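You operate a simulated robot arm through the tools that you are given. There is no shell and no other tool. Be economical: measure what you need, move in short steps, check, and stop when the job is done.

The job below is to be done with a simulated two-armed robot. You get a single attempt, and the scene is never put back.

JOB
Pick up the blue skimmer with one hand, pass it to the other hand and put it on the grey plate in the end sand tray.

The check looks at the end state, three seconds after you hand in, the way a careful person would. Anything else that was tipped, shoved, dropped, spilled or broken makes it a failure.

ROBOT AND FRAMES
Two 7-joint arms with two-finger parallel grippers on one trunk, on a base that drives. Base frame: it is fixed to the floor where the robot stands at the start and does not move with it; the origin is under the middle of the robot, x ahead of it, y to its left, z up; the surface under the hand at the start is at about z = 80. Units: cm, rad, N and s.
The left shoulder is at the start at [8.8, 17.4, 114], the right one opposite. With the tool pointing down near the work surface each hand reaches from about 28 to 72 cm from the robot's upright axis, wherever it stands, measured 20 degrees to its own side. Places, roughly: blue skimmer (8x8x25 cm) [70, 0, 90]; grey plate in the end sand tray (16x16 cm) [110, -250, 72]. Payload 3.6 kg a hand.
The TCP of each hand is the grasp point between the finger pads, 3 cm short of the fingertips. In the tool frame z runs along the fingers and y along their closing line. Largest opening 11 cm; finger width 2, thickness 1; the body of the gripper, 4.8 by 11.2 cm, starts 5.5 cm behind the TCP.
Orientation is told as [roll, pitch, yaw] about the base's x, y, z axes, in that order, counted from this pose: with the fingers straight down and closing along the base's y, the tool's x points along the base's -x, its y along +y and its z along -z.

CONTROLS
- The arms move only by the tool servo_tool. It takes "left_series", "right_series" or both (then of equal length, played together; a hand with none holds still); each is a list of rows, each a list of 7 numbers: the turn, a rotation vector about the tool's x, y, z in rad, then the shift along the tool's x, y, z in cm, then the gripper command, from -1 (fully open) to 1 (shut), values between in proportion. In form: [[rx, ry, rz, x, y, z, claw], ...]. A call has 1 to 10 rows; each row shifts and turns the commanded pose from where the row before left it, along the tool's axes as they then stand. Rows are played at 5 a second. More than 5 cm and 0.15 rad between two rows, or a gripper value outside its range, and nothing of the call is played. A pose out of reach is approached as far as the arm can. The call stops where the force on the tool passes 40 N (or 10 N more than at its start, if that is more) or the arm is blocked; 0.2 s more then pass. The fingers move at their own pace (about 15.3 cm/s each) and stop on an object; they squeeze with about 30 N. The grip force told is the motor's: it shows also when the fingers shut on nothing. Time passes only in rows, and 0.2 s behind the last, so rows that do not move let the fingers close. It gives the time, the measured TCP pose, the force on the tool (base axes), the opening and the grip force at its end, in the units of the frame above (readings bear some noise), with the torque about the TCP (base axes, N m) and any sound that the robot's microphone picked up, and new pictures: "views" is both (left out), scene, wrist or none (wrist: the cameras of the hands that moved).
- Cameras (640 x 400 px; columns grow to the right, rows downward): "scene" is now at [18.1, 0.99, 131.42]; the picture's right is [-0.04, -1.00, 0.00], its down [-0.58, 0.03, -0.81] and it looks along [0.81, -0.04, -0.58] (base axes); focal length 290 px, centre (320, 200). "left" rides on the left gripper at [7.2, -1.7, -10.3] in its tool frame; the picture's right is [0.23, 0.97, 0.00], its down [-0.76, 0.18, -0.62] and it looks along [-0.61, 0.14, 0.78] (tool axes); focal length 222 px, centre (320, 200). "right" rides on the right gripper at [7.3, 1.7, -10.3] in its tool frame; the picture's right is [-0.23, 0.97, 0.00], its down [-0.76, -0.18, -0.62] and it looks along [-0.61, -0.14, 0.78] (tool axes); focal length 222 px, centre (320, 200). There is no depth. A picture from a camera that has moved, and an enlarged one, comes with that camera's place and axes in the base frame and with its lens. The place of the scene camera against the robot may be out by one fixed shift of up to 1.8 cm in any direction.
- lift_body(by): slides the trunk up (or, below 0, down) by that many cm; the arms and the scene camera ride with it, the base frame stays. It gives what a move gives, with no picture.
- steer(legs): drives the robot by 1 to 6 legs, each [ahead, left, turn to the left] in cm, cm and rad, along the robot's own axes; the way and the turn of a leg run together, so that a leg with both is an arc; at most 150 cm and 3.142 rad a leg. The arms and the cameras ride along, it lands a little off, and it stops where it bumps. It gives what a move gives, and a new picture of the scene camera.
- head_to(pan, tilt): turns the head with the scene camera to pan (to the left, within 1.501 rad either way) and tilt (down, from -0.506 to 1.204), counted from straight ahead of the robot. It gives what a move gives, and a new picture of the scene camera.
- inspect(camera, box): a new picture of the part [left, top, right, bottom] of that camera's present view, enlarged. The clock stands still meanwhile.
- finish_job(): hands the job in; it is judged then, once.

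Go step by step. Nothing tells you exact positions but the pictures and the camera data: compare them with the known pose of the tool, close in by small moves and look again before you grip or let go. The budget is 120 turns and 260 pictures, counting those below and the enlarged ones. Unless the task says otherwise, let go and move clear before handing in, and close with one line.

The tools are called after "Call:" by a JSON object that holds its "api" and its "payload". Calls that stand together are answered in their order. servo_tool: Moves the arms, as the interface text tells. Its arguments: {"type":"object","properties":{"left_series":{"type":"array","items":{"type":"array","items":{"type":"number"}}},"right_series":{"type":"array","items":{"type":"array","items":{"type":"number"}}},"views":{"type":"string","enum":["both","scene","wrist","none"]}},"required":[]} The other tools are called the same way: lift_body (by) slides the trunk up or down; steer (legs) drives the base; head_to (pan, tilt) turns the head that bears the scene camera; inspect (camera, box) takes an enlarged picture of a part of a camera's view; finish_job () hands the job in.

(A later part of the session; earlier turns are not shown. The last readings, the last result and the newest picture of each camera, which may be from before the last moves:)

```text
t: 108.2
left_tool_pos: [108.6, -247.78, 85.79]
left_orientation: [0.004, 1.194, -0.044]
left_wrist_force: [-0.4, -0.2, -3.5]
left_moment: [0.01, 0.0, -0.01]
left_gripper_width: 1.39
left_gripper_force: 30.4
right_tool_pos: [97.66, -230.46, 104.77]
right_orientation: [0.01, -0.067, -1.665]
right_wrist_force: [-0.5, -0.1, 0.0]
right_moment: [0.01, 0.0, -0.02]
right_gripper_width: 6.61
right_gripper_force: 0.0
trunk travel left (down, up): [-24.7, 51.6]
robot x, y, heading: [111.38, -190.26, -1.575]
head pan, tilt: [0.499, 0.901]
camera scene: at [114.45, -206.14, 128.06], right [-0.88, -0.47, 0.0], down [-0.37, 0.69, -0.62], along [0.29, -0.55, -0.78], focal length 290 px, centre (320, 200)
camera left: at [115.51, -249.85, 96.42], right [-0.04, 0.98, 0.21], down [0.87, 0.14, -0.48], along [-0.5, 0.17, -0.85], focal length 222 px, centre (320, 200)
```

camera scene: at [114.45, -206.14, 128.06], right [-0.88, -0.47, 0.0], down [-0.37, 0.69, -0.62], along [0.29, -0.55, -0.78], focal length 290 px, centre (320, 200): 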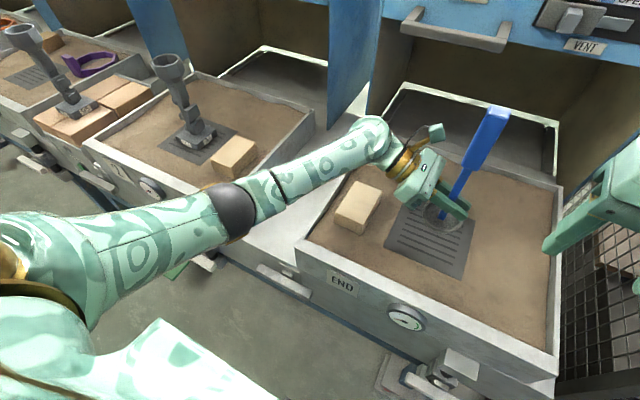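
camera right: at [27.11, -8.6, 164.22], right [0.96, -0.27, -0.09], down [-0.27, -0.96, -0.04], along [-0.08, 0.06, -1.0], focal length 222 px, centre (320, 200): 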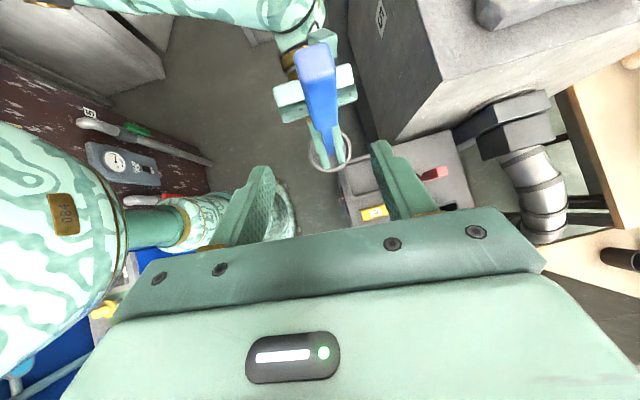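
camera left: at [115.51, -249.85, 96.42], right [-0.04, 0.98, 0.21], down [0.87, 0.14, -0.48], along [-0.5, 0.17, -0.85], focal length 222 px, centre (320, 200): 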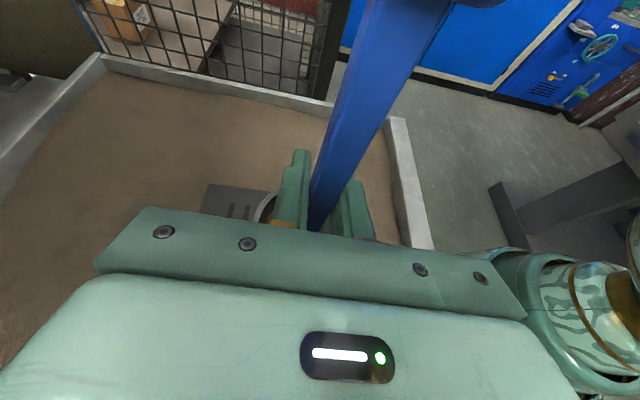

-- -- --

Omit the pictures, and quote the material above exactly as given.

### THE RESPONSE
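You operate a simulated robot arm through the tools that you are given. There is no shell and no other tool. Be economical: measure what you need, move in short steps, check, and stop when the job is done.

The job below is to be done with a simulated two-armed robot. You get a single attempt, and the scene is never put back.

JOB
Pick up the blue skimmer with one hand, pass it to the other hand and put it on the grey plate in the end sand tray.

The check looks at the end state, three seconds after you hand in, the way a careful person would. Anything else that was tipped, shoved, dropped, spilled or broken makes it a failure.

ROBOT AND FRAMES
Two 7-joint arms with two-finger parallel grippers on one trunk, on a base that drives. Base frame: it is fixed to the floor where the robot stands at the start and does not move with it; the origin is under the middle of the robot, x ahead of it, y to its left, z up; the surface under the hand at the start is at about z = 80. Units: cm, rad, N and s.
The left shoulder is at the start at [8.8, 17.4, 114], the right one opposite. With the tool pointing down near the work surface each hand reaches from about 28 to 72 cm from the robot's upright axis, wherever it stands, measured 20 degrees to its own side. Places, roughly: blue skimmer (8x8x25 cm) [70, 0, 90]; grey plate in the end sand tray (16x16 cm) [110, -250, 72]. Payload 3.6 kg a hand.
The TCP of each hand is the grasp point between the finger pads, 3 cm short of the fingertips. In the tool frame z runs along the fingers and y along their closing line. Largest opening 11 cm; finger width 2, thickness 1; the body of the gripper, 4.8 by 11.2 cm, starts 5.5 cm behind the TCP.
Orientation is told as [roll, pitch, yaw] about the base's x, y, z axes, in that order, counted from this pose: with the fingers straight down and closing along the base's y, the tool's x points along the base's -x, its y along +y and its z along -z.

CONTROLS
- The arms move only by the tool servo_tool. It takes "left_series", "right_series" or both (then of equal length, played together; a hand with none holds still); each is a list of rows, each a list of 7 numbers: the turn, a rotation vector about the tool's x, y, z in rad, then the shift along the tool's x, y, z in cm, then the gripper command, from -1 (fully open) to 1 (shut), values between in proportion. In form: [[rx, ry, rz, x, y, z, claw], ...]. A call has 1 to 10 rows; each row shifts and turns the commanded pose from where the row before left it, along the tool's axes as they then stand. Rows are played at 5 a second. More than 5 cm and 0.15 rad between two rows, or a gripper value outside its range, and nothing of the call is played. A pose out of reach is approached as far as the arm can. The call stops where the force on the tool passes 40 N (or 10 N more than at its start, if that is more) or the arm is blocked; 0.2 s more then pass. The fingers move at their own pace (about 15.3 cm/s each) and stop on an object; they squeeze with about 30 N. The grip force told is the motor's: it shows also when the fingers shut on nothing. Time passes only in rows, and 0.2 s behind the last, so rows that do not move let the fingers close. It gives the time, the measured TCP pose, the force on the tool (base axes), the opening and the grip force at its end, in the units of the frame above (readings bear some noise), with the torque about the TCP (base axes, N m) and any sound that the robot's microphone picked up, and new pictures: "views" is both (left out), scene, wrist or none (wrist: the cameras of the hands that moved).
- Cameras (640 x 400 px; columns grow to the right, rows downward): "scene" is now at [18.1, 0.99, 131.42]; the picture's right is [-0.04, -1.00, 0.00], its down [-0.58, 0.03, -0.81] and it looks along [0.81, -0.04, -0.58] (base axes); focal length 290 px, centre (320, 200). "left" rides on the left gripper at [7.2, -1.7, -10.3] in its tool frame; the picture's right is [0.23, 0.97, 0.00], its down [-0.76, 0.18, -0.62] and it looks along [-0.61, 0.14, 0.78] (tool axes); focal length 222 px, centre (320, 200). "right" rides on the right gripper at [7.3, 1.7, -10.3] in its tool frame; the picture's right is [-0.23, 0.97, 0.00], its down [-0.76, -0.18, -0.62] and it looks along [-0.61, -0.14, 0.78] (tool axes); focal length 222 px, centre (320, 200). There is no depth. A picture from a camera that has moved, and an enlarged one, comes with that camera's place and axes in the base frame and with its lens. The place of the scene camera against the robot may be out by one fixed shift of up to 1.8 cm in any direction.
- lift_body(by): slides the trunk up (or, below 0, down) by that many cm; the arms and the scene camera ride with it, the base frame stays. It gives what a move gives, with no picture.
- steer(legs): drives the robot by 1 to 6 legs, each [ahead, left, turn to the left] in cm, cm and rad, along the robot's own axes; the way and the turn of a leg run together, so that a leg with both is an arc; at most 150 cm and 3.142 rad a leg. The arms and the cameras ride along, it lands a little off, and it stops where it bumps. It gives what a move gives, and a new picture of the scene camera.
- head_to(pan, tilt): turns the head with the scene camera to pan (to the left, within 1.501 rad either way) and tilt (down, from -0.506 to 1.204), counted from straight ahead of the robot. It gives what a move gives, and a new picture of the scene camera.
- inspect(camera, box): a new picture of the part [left, top, right, bottom] of that camera's present view, enlarged. The clock stands still meanwhile.
- finish_job(): hands the job in; it is judged then, once.

Go step by step. Nothing tells you exact positions but the pictures and the camera data: compare them with the known pose of the tool, close in by small moves and look again before you grip or let go. The budget is 120 turns and 260 pictures, counting those below and the enlarged ones. Unless the task says otherwise, let go and move clear before handing in, and close with one line.

The tools are called after "Call:" by a JSON object that holds its "api" and its "payload". Calls that stand together are answered in their order. servo_tool: Moves the arms, as the interface text tells. Its arguments: {"type":"object","properties":{"left_series":{"type":"array","items":{"type":"array","items":{"type":"number"}}},"right_series":{"type":"array","items":{"type":"array","items":{"type":"number"}}},"views":{"type":"string","enum":["both","scene","wrist","none"]}},"required":[]} The other tools are called the same way: lift_body (by) slides the trunk up or down; steer (legs) drives the base; head_to (pan, tilt) turns the head that bears the scene camera; inspect (camera, box) takes an enlarged picture of a part of a camera's view; finish_job () hands the job in.

(A later part of the session; earlier turns are not shown. The last readings, the last result and the newest picture of each camera, which may be from before the last moves:)

```text
t: 108.2
left_tool_pos: [108.6, -247.78, 85.79]
left_orientation: [0.004, 1.194, -0.044]
left_wrist_force: [-0.4, -0.2, -3.5]
left_moment: [0.01, 0.0, -0.01]
left_gripper_width: 1.39
left_gripper_force: 30.4
right_tool_pos: [97.66, -230.46, 104.77]
right_orientation: [0.01, -0.067, -1.665]
right_wrist_force: [-0.5, -0.1, 0.0]
right_moment: [0.01, 0.0, -0.02]
right_gripper_width: 6.61
right_gripper_force: 0.0
trunk travel left (down, up): [-24.7, 51.6]
robot x, y, heading: [111.38, -190.26, -1.575]
head pan, tilt: [0.499, 0.901]
camera scene: at [114.45, -206.14, 128.06], right [-0.88, -0.47, 0.0], down [-0.37, 0.69, -0.62], along [0.29, -0.55, -0.78], focal length 290 px, centre (320, 200)
camera left: at [115.51, -249.85, 96.42], right [-0.04, 0.98, 0.21], down [0.87, 0.14, -0.48], along [-0.5, 0.17, -0.85], focal length 222 px, centre (320, 200)
```

camera scene: at [114.45, -206.14, 128.06], right [-0.88, -0.47, 0.0], down [-0.37, 0.69, -0.62], along [0.29, -0.55, -0.78], focal length 290 px, centre (320, 200): 
camera right: at [27.11, -8.6, 164.22], right [0.96, -0.27, -0.09], down [-0.27, -0.96, -0.04], along [-0.08, 0.06, -1.0], focal length 222 px, centre (320, 200): 
camera left: at [115.51, -249.85, 96.42], right [-0.04, 0.98, 0.21], down [0.87, 0.14, -0.48], along [-0.5, 0.17, -0.85], focal length 222 px, centre (320, 200): 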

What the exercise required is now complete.